Road Trip

Bertha Benz Memorial

  • The ultimate pilgrimage for the car enthusiast

    This two-part journey into Automobile history takes you from Mannheim to Pforzheim, following the synonymous steps taken by Bertha Benz and her two sons; completing the first ever long distance car journey.

    The route is populated with charming villages showered in German history; this is the ultimate pilgrimage for the car enthusiast, offering a glimpse into the Baden region of Germany, passing the Odenwald mountains and ending at the entrance to the fabled Black Forest. A truly historical road trip.

  • Mannheim

    Beginning in Mannheim, head south towards Feudenheim and then IIvesheim where you should definitely visit Ilvesheim Castle. Built originally in 1511 the modern structure was rebuilt in 1700, with the beautiful building used as a school for the visually impaired ever since.

  • Ladenburg

    Ladenburg, the city where Dr. Carl Benz spent his final days and is buried, is an old town dating back to Roman times. It offers a wealth of sights, including the Dr. Carl Benz Museum, dedicated to automobile history; from the first combustion engine to the modern day Mercedes.

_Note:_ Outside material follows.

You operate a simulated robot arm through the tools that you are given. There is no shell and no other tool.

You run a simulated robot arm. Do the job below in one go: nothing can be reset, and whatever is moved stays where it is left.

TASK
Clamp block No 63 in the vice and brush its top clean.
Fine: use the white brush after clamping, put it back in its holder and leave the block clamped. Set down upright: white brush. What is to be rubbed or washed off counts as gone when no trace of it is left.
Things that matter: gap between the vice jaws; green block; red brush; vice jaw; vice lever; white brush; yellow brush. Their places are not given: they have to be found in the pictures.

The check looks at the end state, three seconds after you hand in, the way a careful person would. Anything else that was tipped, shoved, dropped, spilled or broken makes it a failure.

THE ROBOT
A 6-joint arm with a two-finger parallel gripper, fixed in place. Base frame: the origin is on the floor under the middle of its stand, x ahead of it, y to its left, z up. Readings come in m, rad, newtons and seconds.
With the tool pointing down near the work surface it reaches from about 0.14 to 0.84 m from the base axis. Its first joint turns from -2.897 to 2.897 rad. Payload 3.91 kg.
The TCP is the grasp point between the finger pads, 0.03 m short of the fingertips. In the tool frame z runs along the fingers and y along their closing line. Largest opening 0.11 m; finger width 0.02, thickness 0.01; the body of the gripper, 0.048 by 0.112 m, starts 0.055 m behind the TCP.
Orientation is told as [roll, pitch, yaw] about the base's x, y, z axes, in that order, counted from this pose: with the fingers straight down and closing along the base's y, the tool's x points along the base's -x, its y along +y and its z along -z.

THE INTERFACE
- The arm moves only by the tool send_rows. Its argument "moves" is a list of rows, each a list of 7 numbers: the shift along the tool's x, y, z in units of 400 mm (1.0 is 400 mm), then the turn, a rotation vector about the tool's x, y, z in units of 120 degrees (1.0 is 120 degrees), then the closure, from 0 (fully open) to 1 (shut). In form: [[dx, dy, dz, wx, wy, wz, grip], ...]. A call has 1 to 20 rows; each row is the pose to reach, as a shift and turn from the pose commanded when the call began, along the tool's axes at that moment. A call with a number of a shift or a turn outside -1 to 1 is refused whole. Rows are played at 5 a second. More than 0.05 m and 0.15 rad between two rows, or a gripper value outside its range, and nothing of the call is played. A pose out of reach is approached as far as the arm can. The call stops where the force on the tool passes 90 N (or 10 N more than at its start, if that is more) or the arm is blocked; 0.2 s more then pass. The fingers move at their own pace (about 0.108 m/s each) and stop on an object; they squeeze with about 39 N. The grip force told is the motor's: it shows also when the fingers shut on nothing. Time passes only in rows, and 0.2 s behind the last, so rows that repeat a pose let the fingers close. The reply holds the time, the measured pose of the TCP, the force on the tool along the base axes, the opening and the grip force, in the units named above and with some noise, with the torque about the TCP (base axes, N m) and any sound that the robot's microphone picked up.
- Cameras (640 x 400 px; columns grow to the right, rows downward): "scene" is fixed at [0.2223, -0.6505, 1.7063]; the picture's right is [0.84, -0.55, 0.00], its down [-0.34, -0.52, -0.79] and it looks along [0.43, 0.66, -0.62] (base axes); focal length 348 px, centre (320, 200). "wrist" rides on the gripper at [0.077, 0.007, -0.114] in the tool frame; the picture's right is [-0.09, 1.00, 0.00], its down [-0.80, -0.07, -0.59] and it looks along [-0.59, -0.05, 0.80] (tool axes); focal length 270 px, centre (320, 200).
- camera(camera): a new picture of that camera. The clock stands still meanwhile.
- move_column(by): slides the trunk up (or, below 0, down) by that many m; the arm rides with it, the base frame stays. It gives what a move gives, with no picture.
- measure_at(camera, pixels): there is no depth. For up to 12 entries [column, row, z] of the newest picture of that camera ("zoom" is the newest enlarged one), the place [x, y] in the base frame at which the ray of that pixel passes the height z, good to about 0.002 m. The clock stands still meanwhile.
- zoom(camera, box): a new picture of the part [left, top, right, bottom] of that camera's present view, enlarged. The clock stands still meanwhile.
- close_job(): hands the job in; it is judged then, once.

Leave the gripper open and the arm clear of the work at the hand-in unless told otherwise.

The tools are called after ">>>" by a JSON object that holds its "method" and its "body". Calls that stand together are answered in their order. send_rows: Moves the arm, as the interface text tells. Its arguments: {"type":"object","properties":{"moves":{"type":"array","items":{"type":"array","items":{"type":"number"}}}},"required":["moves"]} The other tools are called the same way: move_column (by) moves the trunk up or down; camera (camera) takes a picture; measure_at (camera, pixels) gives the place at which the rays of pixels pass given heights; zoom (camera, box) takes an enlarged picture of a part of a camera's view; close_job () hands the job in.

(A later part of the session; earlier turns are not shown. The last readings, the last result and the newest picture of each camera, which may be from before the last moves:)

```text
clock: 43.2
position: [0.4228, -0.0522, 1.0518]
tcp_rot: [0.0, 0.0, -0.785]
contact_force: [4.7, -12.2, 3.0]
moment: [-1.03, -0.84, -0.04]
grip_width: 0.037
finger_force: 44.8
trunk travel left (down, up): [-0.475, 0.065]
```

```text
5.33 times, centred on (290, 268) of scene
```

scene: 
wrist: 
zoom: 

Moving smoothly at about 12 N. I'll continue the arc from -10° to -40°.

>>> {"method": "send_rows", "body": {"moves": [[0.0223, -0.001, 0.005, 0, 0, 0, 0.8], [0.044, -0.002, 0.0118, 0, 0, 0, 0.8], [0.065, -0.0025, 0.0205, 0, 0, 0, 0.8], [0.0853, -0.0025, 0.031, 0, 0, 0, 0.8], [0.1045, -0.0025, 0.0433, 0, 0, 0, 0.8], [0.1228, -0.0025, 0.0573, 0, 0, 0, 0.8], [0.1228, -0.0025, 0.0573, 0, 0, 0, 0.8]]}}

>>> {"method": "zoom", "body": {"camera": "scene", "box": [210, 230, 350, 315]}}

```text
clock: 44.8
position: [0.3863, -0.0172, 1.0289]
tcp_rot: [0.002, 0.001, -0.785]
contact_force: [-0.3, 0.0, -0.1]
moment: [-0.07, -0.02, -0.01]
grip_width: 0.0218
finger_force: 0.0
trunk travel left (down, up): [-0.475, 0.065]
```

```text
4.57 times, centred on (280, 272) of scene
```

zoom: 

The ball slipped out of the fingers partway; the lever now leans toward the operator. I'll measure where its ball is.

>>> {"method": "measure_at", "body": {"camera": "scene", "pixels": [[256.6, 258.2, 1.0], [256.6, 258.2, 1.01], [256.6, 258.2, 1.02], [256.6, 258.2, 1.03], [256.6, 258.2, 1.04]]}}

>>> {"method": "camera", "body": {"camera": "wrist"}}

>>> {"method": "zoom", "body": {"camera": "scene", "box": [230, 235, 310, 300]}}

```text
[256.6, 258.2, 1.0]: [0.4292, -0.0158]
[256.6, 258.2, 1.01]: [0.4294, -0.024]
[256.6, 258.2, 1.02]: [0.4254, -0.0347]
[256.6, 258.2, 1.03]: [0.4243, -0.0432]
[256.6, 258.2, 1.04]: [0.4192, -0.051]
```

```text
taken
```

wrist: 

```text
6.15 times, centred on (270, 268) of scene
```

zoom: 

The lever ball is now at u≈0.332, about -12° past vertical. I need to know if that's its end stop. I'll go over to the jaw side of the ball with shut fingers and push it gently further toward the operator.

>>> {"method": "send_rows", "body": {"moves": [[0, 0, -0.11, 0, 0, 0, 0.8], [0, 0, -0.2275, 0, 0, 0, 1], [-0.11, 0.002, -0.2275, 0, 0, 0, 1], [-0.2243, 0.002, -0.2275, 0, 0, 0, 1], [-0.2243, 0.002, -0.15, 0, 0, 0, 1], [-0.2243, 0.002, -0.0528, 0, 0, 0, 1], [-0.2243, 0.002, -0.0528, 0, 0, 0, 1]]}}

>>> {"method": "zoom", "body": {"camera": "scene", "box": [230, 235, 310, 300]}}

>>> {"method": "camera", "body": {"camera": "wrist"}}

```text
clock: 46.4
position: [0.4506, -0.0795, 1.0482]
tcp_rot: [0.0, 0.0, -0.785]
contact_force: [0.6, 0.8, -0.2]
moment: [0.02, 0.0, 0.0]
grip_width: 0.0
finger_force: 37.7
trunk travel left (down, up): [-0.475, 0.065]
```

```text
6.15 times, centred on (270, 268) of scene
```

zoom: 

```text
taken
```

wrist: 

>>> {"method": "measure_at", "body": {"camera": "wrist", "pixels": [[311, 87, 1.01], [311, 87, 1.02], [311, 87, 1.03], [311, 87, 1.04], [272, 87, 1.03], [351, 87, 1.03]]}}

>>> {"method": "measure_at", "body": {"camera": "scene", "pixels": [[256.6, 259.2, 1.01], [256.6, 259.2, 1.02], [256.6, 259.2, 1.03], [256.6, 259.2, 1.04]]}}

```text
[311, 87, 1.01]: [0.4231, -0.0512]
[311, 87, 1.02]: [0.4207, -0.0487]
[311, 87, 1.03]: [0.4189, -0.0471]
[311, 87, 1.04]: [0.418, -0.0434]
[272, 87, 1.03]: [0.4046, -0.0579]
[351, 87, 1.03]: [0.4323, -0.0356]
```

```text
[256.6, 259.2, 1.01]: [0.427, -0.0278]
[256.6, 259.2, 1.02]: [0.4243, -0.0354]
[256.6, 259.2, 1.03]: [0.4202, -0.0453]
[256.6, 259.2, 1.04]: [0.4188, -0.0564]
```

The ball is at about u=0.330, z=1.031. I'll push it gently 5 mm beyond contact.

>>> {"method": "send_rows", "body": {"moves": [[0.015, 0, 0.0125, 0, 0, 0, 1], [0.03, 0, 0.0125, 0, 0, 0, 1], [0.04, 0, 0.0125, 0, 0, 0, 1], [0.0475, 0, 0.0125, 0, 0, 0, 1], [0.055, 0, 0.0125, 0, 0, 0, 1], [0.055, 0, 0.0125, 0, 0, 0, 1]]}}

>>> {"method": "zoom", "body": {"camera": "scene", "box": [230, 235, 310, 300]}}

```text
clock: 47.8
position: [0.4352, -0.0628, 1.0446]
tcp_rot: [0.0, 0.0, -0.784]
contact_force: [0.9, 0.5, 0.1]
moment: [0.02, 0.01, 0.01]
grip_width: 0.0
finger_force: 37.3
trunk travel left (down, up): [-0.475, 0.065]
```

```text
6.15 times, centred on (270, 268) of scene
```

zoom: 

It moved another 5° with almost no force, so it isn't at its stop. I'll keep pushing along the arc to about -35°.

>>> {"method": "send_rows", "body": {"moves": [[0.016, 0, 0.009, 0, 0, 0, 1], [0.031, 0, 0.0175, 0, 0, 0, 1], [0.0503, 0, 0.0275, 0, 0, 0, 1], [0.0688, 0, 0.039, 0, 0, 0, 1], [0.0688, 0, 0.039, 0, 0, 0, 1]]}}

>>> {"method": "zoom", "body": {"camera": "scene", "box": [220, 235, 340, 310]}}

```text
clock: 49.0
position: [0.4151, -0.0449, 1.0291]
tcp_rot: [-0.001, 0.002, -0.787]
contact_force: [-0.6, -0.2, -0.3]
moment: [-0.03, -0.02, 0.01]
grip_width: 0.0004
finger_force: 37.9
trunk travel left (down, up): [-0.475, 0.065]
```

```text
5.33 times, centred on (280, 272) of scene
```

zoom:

    If you fancy a spot of lunch whilst in Ladenburg, Die Kartoffel (translates to The Potato) is considered one of the best places to get a steak in Germany. Served at your table on piping hot stone in charming traditional German surroundings it is the perfect stop off point before embarking on the rest of the Memorial route.

  • Heidelberg

    Leave Ladenberg on Schriesheimer straße and follow the countryside spectacle on the Bergstraße (Mountain Road) southbound until you reach the picturesque city of Heidelberg. Situated in one of the warmest regions of Germany, this Altstadt, or Old Town, is bursting with history. The ruins of Heidelberg Castle remain, with its gothic structure that survived both the Thirty Year War and the Palatine War of Succession mostly intact.

    As soon as you reach Heidelberg, the scale of its beauty and history should overwhelm even the most reluctant of children, however if you are looking to entertain any younger passengers you may have with you, the ExploHeidelberg is a science and media centre where children can learn about various science phenomena through interactive experiments. Perfect for the juniors in your party.

  • Wiesloch

    From Heidelberg continue down the Bergstraße and then Rohrbacherstraße, through the towns of Leimen and Nußloch until you arrive in Wiesloch. Probably the most significant stop on Bertha Benz’s journey as here she stopped off at the local pharmacy in order to buy Ligroin (a form of petroleum) to keep the small rear-mounted engine powering all the way to her Mother’s house. The small pharmacy essentially became the first ever ‘filling station’ and is commemorated today with a signpost out front.

    The town is largely pedestrianised so feel free to park up and wander about the old ruins. There’s also a vast array of small cafés and shops and, being a wine region, most residents have their own small vineyards. Ask around, and you never know, you may find a recommended bottle to take home.

  • Pforzheim

    Head out of Wiesloch on the L594 until you reach the B3, continue south through various towns; Bruschal, Weingarten, Kleinsteinbach along the L570 and L621 until you reach ‘The Golden City’, Pforzheim. Famous for its jewellery and amazing views on top of Wallberg hill, this beautiful city is definitely one for the romantic stop off with an incredible selection of restaurants to also sample (Restaurant Pyramide being one of the main standouts).

    To continue the Automobile theme pop to the Vehicle museum for a wonderful, if not mismatched, experience. Alternatively, if you’ve had enough of cars Pforzheim has an amazing ‘Wildpark’ with animals from all over the world. If, as we can imagine, you don’t fancy the return leg of the route until the next day Pforzheim has a huge amount of hotels to choose from, but if you’re going for the full return leg, head out of the city north towards Bruschal.

  • Schwetzingen

    Once through Hockenheim and Ketsch you’ll find yourself in Schwetzingen. Famous for its annual classical music and opera festival, this truly spectacular town features a palace with elegant gardens so treasured they are labelled a cultural heritage site of European significance. The palace’s large, traditional rooms are a time-machine into the 18th and 19th century with the Rokokotheater being an unmissable highlight.

    If all this travelling has finally taken its toll head to Bellamar, a series of indoor and outdoor pools perfect for children. For the adults, a well-earned sauna awaits.